◆ **Material provided**

==============================

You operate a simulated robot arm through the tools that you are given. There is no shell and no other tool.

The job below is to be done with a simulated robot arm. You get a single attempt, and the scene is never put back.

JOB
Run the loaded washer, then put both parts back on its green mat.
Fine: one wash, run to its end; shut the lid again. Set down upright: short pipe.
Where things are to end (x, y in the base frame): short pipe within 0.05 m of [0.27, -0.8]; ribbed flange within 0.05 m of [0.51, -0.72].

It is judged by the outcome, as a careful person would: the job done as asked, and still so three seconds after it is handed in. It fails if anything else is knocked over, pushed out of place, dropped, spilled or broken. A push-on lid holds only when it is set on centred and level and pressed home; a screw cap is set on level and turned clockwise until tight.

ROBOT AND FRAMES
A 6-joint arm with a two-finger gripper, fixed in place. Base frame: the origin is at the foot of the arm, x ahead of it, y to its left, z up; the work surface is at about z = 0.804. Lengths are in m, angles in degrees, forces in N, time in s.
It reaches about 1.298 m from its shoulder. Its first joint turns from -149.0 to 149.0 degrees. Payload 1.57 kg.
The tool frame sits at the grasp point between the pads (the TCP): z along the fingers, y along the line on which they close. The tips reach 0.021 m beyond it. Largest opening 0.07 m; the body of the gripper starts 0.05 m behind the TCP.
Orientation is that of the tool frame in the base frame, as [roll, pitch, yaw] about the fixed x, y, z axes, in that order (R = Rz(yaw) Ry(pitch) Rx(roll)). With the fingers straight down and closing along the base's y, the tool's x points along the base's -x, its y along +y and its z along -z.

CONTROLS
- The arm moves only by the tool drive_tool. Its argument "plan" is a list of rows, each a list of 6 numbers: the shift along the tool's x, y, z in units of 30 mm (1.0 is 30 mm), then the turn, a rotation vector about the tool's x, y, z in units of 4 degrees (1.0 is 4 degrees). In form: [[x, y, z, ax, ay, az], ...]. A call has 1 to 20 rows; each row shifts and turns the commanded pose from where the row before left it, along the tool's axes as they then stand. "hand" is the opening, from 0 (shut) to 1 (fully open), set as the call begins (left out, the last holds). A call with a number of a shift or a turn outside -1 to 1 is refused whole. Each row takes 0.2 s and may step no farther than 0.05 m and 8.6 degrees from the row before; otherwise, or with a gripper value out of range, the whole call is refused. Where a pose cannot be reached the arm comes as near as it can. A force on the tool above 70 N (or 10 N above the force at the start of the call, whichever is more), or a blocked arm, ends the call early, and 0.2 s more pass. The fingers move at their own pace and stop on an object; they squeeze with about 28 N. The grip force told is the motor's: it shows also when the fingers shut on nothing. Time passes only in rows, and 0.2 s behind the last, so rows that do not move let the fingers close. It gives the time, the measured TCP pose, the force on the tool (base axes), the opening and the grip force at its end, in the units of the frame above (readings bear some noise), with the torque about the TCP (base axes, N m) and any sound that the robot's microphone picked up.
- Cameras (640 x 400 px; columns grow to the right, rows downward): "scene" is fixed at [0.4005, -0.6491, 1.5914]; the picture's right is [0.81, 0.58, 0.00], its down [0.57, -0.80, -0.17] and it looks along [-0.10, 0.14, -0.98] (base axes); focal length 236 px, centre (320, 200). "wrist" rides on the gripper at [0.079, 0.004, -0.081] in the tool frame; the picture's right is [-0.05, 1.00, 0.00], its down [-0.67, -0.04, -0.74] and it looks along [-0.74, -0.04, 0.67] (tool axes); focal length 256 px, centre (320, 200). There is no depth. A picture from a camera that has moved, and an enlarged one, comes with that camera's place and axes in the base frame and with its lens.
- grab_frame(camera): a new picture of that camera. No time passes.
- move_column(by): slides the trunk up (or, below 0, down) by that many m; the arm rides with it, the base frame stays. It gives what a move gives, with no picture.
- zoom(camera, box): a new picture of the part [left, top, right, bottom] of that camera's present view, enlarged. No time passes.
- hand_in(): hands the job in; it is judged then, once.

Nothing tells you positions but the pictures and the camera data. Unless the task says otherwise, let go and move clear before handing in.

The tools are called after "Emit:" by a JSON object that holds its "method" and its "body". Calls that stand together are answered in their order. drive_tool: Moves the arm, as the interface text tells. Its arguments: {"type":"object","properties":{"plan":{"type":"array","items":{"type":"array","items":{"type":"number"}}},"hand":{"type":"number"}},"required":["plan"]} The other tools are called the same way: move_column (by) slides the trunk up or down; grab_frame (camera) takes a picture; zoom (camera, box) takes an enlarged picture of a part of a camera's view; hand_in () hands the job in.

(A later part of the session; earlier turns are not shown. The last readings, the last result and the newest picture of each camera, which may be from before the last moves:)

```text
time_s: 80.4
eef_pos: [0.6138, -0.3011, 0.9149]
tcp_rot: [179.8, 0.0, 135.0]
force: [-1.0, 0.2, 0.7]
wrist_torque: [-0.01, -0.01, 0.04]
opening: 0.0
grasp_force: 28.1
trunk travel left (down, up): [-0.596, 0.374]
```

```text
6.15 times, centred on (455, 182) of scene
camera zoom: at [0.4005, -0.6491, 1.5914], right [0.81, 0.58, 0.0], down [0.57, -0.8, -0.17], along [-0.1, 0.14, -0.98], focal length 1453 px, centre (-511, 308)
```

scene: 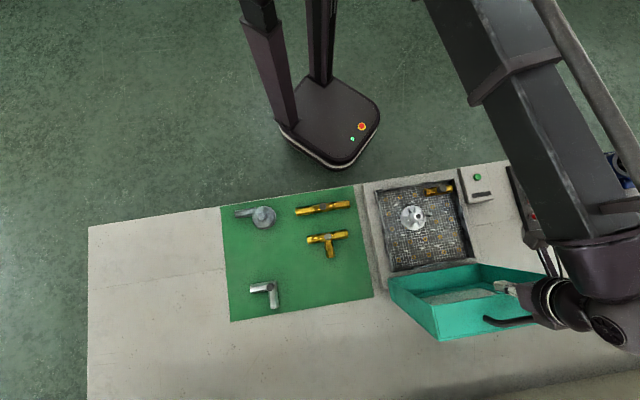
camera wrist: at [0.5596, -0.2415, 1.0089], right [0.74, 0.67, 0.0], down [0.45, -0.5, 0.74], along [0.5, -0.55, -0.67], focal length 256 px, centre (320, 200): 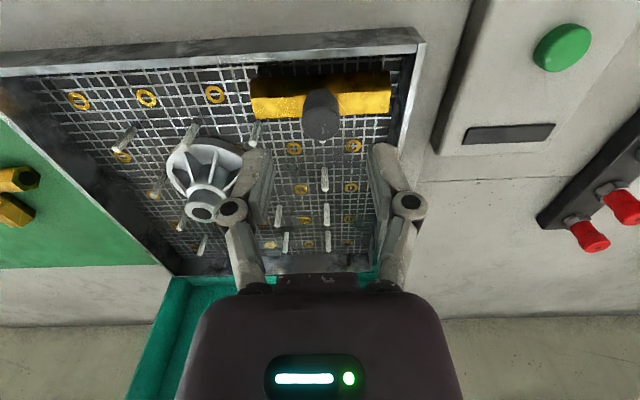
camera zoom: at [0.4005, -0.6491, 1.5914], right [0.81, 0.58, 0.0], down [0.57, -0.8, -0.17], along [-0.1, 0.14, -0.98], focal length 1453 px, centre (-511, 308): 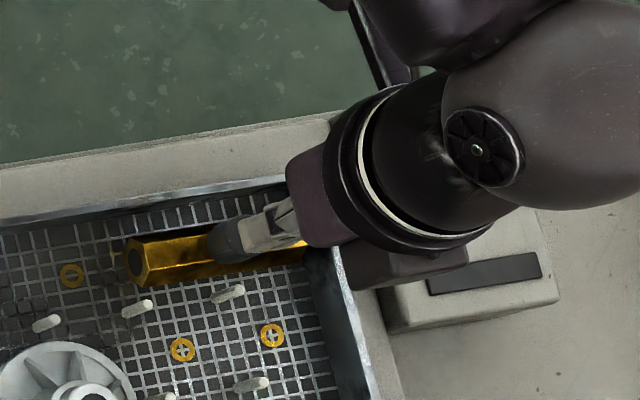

==============================

◆ **Excerpt to read**
Happy fecker ain't he !!
 

derek kelly

The Deli lama
Club Sponsor
When my wife or kids bring the washing off the line and dump it on the dining table.

People who keep the local shopkeeper talking when you are trying to get served.

People who let their dogs shit in the park and don't clear it up.

shopkeepers who give you change for a fiver when you gave them a tenner and when you inform them say "Are you sure"
 

derek kelly

The Deli lama
Club Sponsor
When my eldest daughter visits and talks all the way through a film that I am watching, or says she wants to watch something else and talks all the way through that.
 

Hornblower

Registered Users
SLUGS :bandit:
Those great big black feckers with the orange line round where they touch the ground that leave lines of slime everywhere.
 

RHINO

Answering to nobody
Hold tight

Here's my list..

1)Pikey's.......tinkers........gypo's (whatever) they're all theiving nomads.
2)Old people in sports/performance cars
3)People hogging the road and then flash/beep at you for passing.

==============================

◆ **Required work**
**a.** Please copy out the portion of the excerpt to read from "Here's my list.." to "you for passing." without changes.
**b.** In the listing above, find the line with "Where things are" and the line with "A 6-joint arm". Output those two lines and every line between them, exactly as written.

◆ **The results**
**a.**
Here's my list..

1)Pikey's.......tinkers........gypo's (whatever) they're all theiving nomads.
2)Old people in sports/performance cars
3)People hogging the road and then flash/beep at you for passing.

**b.**
Where things are to end (x, y in the base frame): short pipe within 0.05 m of [0.27, -0.8]; ribbed flange within 0.05 m of [0.51, -0.72].

It is judged by the outcome, as a careful person would: the job done as asked, and still so three seconds after it is handed in. It fails if anything else is knocked over, pushed out of place, dropped, spilled or broken. A push-on lid holds only when it is set on centred and level and pressed home; a screw cap is set on level and turned clockwise until tight.

ROBOT AND FRAMES
A 6-joint arm with a two-finger gripper, fixed in place. Base frame: the origin is at the foot of the arm, x ahead of it, y to its left, z up; the work surface is at about z = 0.804. Lengths are in m, angles in degrees, forces in N, time in s.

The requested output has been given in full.